• _Collected data_
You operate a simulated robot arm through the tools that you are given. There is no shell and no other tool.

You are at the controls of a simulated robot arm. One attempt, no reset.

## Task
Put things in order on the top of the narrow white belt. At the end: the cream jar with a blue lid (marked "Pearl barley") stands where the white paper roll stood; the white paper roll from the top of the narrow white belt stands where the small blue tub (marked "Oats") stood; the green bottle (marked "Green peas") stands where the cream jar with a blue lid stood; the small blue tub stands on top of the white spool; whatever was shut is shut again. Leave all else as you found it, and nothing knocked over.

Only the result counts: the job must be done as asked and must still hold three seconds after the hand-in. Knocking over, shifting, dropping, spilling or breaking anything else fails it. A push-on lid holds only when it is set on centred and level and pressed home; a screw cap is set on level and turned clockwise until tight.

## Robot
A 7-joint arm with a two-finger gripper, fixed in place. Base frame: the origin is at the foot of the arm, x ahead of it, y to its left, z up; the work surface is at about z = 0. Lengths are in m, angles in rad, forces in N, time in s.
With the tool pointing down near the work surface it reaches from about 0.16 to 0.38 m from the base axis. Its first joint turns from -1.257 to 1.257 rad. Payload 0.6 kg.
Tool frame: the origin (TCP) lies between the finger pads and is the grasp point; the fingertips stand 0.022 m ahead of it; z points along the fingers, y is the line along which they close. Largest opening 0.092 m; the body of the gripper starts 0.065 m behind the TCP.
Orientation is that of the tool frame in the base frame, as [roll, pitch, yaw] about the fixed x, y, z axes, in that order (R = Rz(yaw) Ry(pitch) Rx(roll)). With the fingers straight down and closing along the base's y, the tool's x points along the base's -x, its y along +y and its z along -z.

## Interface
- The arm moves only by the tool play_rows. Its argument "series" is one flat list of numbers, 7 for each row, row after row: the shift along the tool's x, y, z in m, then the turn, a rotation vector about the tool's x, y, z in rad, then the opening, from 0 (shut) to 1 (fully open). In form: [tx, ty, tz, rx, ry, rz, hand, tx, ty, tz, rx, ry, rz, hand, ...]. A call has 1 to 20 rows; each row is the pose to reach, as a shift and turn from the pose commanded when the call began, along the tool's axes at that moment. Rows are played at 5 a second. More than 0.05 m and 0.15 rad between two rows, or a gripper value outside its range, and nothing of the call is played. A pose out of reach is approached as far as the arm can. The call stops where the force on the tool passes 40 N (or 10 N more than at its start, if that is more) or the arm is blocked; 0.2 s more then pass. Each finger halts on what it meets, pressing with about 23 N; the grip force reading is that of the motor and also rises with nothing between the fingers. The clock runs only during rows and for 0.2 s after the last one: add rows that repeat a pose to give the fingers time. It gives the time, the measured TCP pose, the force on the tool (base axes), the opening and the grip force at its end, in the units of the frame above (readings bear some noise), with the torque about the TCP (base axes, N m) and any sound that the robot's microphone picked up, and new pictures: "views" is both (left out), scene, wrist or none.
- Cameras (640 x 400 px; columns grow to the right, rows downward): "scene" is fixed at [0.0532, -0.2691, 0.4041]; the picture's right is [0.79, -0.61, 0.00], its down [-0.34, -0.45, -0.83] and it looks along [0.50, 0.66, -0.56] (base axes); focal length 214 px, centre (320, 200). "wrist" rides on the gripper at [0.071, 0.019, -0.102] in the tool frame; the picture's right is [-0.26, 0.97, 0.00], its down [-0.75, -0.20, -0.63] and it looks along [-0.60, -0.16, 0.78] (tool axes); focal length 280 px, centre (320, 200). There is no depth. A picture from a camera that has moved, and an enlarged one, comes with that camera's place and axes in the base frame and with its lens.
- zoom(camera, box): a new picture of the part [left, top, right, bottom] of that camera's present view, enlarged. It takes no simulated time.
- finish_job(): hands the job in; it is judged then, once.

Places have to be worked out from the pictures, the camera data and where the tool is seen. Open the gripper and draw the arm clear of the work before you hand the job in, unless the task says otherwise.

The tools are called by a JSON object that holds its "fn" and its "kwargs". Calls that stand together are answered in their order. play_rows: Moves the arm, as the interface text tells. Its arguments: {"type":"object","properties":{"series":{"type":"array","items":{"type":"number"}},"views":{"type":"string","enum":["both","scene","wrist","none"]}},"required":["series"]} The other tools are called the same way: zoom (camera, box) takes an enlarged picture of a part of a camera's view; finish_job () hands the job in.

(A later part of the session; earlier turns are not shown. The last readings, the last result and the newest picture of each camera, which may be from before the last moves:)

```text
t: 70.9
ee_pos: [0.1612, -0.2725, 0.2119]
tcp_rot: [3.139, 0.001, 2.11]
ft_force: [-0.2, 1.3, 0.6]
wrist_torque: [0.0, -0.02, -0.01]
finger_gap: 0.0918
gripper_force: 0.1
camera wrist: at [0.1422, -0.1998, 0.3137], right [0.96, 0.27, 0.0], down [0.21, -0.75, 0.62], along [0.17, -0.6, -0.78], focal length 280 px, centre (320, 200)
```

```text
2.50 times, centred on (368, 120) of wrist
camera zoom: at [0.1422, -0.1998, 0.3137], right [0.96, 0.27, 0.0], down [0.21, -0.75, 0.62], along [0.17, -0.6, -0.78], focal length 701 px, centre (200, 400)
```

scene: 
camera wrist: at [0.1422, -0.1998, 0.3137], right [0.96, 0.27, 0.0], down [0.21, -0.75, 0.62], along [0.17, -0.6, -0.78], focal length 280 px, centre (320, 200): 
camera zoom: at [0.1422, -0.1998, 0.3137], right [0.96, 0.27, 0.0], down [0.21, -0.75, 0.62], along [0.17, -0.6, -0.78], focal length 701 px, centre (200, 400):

• _What is being asked_
Using the data above, output each line exactly.

• _Full output_
You operate a simulated robot arm through the tools that you are given. There is no shell and no other tool.

You are at the controls of a simulated robot arm. One attempt, no reset.

## Task
Put things in order on the top of the narrow white belt. At the end: the cream jar with a blue lid (marked "Pearl barley") stands where the white paper roll stood; the white paper roll from the top of the narrow white belt stands where the small blue tub (marked "Oats") stood; the green bottle (marked "Green peas") stands where the cream jar with a blue lid stood; the small blue tub stands on top of the white spool; whatever was shut is shut again. Leave all else as you found it, and nothing knocked over.

Only the result counts: the job must be done as asked and must still hold three seconds after the hand-in. Knocking over, shifting, dropping, spilling or breaking anything else fails it. A push-on lid holds only when it is set on centred and level and pressed home; a screw cap is set on level and turned clockwise until tight.

## Robot
A 7-joint arm with a two-finger gripper, fixed in place. Base frame: the origin is at the foot of the arm, x ahead of it, y to its left, z up; the work surface is at about z = 0. Lengths are in m, angles in rad, forces in N, time in s.
With the tool pointing down near the work surface it reaches from about 0.16 to 0.38 m from the base axis. Its first joint turns from -1.257 to 1.257 rad. Payload 0.6 kg.
Tool frame: the origin (TCP) lies between the finger pads and is the grasp point; the fingertips stand 0.022 m ahead of it; z points along the fingers, y is the line along which they close. Largest opening 0.092 m; the body of the gripper starts 0.065 m behind the TCP.
Orientation is that of the tool frame in the base frame, as [roll, pitch, yaw] about the fixed x, y, z axes, in that order (R = Rz(yaw) Ry(pitch) Rx(roll)). With the fingers straight down and closing along the base's y, the tool's x points along the base's -x, its y along +y and its z along -z.

## Interface
- The arm moves only by the tool play_rows. Its argument "series" is one flat list of numbers, 7 for each row, row after row: the shift along the tool's x, y, z in m, then the turn, a rotation vector about the tool's x, y, z in rad, then the opening, from 0 (shut) to 1 (fully open). In form: [tx, ty, tz, rx, ry, rz, hand, tx, ty, tz, rx, ry, rz, hand, ...]. A call has 1 to 20 rows; each row is the pose to reach, as a shift and turn from the pose commanded when the call began, along the tool's axes at that moment. Rows are played at 5 a second. More than 0.05 m and 0.15 rad between two rows, or a gripper value outside its range, and nothing of the call is played. A pose out of reach is approached as far as the arm can. The call stops where the force on the tool passes 40 N (or 10 N more than at its start, if that is more) or the arm is blocked; 0.2 s more then pass. Each finger halts on what it meets, pressing with about 23 N; the grip force reading is that of the motor and also rises with nothing between the fingers. The clock runs only during rows and for 0.2 s after the last one: add rows that repeat a pose to give the fingers time. It gives the time, the measured TCP pose, the force on the tool (base axes), the opening and the grip force at its end, in the units of the frame above (readings bear some noise), with the torque about the TCP (base axes, N m) and any sound that the robot's microphone picked up, and new pictures: "views" is both (left out), scene, wrist or none.
- Cameras (640 x 400 px; columns grow to the right, rows downward): "scene" is fixed at [0.0532, -0.2691, 0.4041]; the picture's right is [0.79, -0.61, 0.00], its down [-0.34, -0.45, -0.83] and it looks along [0.50, 0.66, -0.56] (base axes); focal length 214 px, centre (320, 200). "wrist" rides on the gripper at [0.071, 0.019, -0.102] in the tool frame; the picture's right is [-0.26, 0.97, 0.00], its down [-0.75, -0.20, -0.63] and it looks along [-0.60, -0.16, 0.78] (tool axes); focal length 280 px, centre (320, 200). There is no depth. A picture from a camera that has moved, and an enlarged one, comes with that camera's place and axes in the base frame and with its lens.
- zoom(camera, box): a new picture of the part [left, top, right, bottom] of that camera's present view, enlarged. It takes no simulated time.
- finish_job(): hands the job in; it is judged then, once.

Places have to be worked out from the pictures, the camera data and where the tool is seen. Open the gripper and draw the arm clear of the work before you hand the job in, unless the task says otherwise.

The tools are called by a JSON object that holds its "fn" and its "kwargs". Calls that stand together are answered in their order. play_rows: Moves the arm, as the interface text tells. Its arguments: {"type":"object","properties":{"series":{"type":"array","items":{"type":"number"}},"views":{"type":"string","enum":["both","scene","wrist","none"]}},"required":["series"]} The other tools are called the same way: zoom (camera, box) takes an enlarged picture of a part of a camera's view; finish_job () hands the job in.

(A later part of the session; earlier turns are not shown. The last readings, the last result and the newest picture of each camera, which may be from before the last moves:)

```text
t: 70.9
ee_pos: [0.1612, -0.2725, 0.2119]
tcp_rot: [3.139, 0.001, 2.11]
ft_force: [-0.2, 1.3, 0.6]
wrist_torque: [0.0, -0.02, -0.01]
finger_gap: 0.0918
gripper_force: 0.1
camera wrist: at [0.1422, -0.1998, 0.3137], right [0.96, 0.27, 0.0], down [0.21, -0.75, 0.62], along [0.17, -0.6, -0.78], focal length 280 px, centre (320, 200)
```

```text
2.50 times, centred on (368, 120) of wrist
camera zoom: at [0.1422, -0.1998, 0.3137], right [0.96, 0.27, 0.0], down [0.21, -0.75, 0.62], along [0.17, -0.6, -0.78], focal length 701 px, centre (200, 400)
```

scene: 
camera wrist: at [0.1422, -0.1998, 0.3137], right [0.96, 0.27, 0.0], down [0.21, -0.75, 0.62], along [0.17, -0.6, -0.78], focal length 280 px, centre (320, 200): 
camera zoom: at [0.1422, -0.1998, 0.3137], right [0.96, 0.27, 0.0], down [0.21, -0.75, 0.62], along [0.17, -0.6, -0.78], focal length 701 px, centre (200, 400):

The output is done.